Leicht Transfer & Storage Co. v. Pallet Central Enterprises, Inc. (Crime Insurance Coverage)

In Leicht Transfer & Storage Co. v. Pallet Central Enterprises, Inc. (2019 WI 61), the Wisconsin Supreme Court held that amounts paid in response to forged delivery tickets are not covered losses under a crime insurance policy.

The underlying claim in the case arose when Pallet Central forged delivery tickets to Leicht. The companies used delivery tickets, which accompanied shipments, for inventory and billing purposes. The delivery tickets ultimately were part of an invoice package, and Leicht paid the invoices. Leicht paid $505,000 in response to the forged delivery tickets. When Leicht discovered the delivery tickets were for pallets it had never ordered or received, it filed a claim for its losses to its insurer, Hiscox Insurance Company, under its forgery coverage policy.

Hiscox denied coverage, arguing the delivery tickets were not a type of covered forged document under Leicht’s crime insurance policy. Leicht argued that the forged delivery tickets should be considered a “direction to pay” under the covered losses in the Hiscox policy.

The Supreme Court ruled in favor of Hiscox. The 6-1 decision stated that the delivery tickets were not covered “directions to pay” under the crime insurance policy because they do not reference any payment or amount due; instead, the delivery tickets simply gave details on the pallets delivered. While the companies used the delivery tickets in function as a direction to pay, the tickets are not actually a direction to pay under the policy.

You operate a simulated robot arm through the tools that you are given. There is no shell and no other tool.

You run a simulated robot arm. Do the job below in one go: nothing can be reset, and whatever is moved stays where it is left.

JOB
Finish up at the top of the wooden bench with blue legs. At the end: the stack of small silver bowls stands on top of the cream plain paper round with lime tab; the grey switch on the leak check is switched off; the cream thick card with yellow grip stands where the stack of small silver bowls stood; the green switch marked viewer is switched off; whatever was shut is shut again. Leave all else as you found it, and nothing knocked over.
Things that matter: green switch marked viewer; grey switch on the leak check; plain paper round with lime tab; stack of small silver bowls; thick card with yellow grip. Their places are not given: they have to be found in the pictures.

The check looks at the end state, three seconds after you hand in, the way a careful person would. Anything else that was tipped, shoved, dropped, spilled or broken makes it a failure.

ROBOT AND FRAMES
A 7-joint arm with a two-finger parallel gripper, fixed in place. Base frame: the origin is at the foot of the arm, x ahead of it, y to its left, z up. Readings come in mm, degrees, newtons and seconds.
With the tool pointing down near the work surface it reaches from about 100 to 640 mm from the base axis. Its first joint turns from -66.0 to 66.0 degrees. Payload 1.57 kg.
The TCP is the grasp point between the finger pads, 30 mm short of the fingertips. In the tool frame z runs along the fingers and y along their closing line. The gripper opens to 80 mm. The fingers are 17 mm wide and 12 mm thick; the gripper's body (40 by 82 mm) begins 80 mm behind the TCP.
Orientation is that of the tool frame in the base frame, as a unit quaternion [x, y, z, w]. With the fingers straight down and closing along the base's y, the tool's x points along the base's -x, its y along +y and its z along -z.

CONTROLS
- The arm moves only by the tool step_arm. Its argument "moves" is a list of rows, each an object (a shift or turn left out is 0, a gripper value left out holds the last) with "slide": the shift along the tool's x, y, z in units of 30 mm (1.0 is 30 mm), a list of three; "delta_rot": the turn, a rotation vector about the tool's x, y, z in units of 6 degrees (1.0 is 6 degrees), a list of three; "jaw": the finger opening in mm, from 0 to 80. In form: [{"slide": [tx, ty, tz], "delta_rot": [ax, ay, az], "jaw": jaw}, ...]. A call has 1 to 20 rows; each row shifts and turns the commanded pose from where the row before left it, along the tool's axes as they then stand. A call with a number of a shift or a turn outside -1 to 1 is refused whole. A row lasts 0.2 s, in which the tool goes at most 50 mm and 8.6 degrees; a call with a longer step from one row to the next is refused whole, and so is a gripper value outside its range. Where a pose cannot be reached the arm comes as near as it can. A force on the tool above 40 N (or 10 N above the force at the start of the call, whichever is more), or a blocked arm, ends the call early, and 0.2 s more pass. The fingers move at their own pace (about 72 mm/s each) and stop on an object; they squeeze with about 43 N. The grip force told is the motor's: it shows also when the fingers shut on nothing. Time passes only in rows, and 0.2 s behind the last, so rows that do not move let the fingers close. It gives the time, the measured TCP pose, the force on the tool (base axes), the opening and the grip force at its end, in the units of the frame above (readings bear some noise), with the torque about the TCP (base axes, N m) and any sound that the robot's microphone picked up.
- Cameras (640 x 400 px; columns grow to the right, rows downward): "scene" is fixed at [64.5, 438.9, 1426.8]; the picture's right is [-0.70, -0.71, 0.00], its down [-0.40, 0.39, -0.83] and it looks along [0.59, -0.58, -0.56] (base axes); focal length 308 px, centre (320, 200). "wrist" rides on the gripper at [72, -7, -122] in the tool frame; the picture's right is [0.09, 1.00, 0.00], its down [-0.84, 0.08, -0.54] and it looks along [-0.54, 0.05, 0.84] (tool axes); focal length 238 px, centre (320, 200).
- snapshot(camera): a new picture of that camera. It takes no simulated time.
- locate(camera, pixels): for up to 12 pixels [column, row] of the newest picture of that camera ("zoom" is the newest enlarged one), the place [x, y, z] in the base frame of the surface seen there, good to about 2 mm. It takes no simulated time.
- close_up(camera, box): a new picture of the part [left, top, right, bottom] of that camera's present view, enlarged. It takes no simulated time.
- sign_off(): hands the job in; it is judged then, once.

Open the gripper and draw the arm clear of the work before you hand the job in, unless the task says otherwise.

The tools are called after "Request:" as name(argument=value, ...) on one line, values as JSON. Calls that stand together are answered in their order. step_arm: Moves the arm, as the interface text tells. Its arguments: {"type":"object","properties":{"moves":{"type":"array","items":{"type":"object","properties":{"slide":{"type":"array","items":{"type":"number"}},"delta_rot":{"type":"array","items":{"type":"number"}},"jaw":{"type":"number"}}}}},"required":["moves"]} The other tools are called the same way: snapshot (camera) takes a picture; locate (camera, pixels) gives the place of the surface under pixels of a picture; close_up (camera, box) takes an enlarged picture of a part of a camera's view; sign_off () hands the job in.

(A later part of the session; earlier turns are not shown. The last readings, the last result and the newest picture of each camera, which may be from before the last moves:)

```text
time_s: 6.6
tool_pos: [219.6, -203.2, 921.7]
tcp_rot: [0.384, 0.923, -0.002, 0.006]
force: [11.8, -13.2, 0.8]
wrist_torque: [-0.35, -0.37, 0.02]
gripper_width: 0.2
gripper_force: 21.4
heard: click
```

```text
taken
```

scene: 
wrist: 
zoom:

In a dissent, Justice Ann Walsh Bradley sides with Leicht, arguing that, reading the policy from the perspective of a reasonable insured, the companies’ habitual practices related to the delivery tickets make them a direction to pay covered under the Hiscox policy. According to the dissent, the delivery tickets also fulfill other coverage requirements under the policy, including that they are similar to the listed covered forged documents under the policy and that the forged signatures on the delivery tickets were “purported to have been” made by Leicht employees.